JERUSALEM (Reuters) - Jerusalem's Church of the Holy Sepulchre, revered in Christian tradition as the site of Jesus's crucifixion and burial, was closed on Wednesday as a precaution against the coronavirus.
The closure, initially for a week, followed a meeting between Israeli police and church leaders, said Wadie Abu Nassar, spokesperson of the Assembly of Catholic Ordinaries of the Holy Land, after the Israeli government announced tighter restrictions to curb the spread of the virus.
"The initial understanding is that this order is valid for one week, although nobody knows how long this crisis will take," he said.
Adeeb Joudeh, a Palestinian whose family holds one of the keys to the church, confirmed the decision on Facebook.
The closure comes in the build-up to Easter, the most important festival in the Christian calendar, which Roman Catholics this year celebrate on April 12. It would normally see thousands of pilgrims and tourists flock to the city, whose streets are now virtually deserted.

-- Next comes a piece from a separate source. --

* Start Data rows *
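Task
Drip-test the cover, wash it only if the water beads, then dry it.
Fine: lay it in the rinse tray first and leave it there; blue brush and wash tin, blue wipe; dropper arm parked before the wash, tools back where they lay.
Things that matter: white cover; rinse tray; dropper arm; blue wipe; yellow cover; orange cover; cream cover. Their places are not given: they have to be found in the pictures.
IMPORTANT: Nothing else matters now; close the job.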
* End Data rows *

Greek Orthodox celebrations are held a week later, including the traditional ceremony of the Holy Fire in the church, a hugely popular and colourful event symbolising the resurrection of Jesus after his death on the cross.
Abu Nassar said that, "if, God forbid, this situation goes on too long and it enters into the season of Easter", church authorities hoped that an arrangement could be found to celebrate within the new guidelines, perhaps by limiting attendance.
The anti-virus restrictions began last month when Roman Catholic priests were told to place communion wafers into the hand only, rather than onto worshippers' tongues.
Jerusalem's walled Old City houses places sacred to Judaism, Christianity and Islam, and the other religions have taken similar precautions.
Jewish authorities on Wednesday instructed all synagogues to close and hold prayers outdoors, for no more than 10 people at a time.
At the Western Wall, they have instructed the faithful to refrain from holding mass prayers and from kissing the stones of the ancient wall, which abuts the compound known to Jews as Temple Mount and to Muslims as the Noble Sanctuary.
On Sunday, Muslim religious officials suspended all prayers at the nearby al-Aqsa Mosque compound.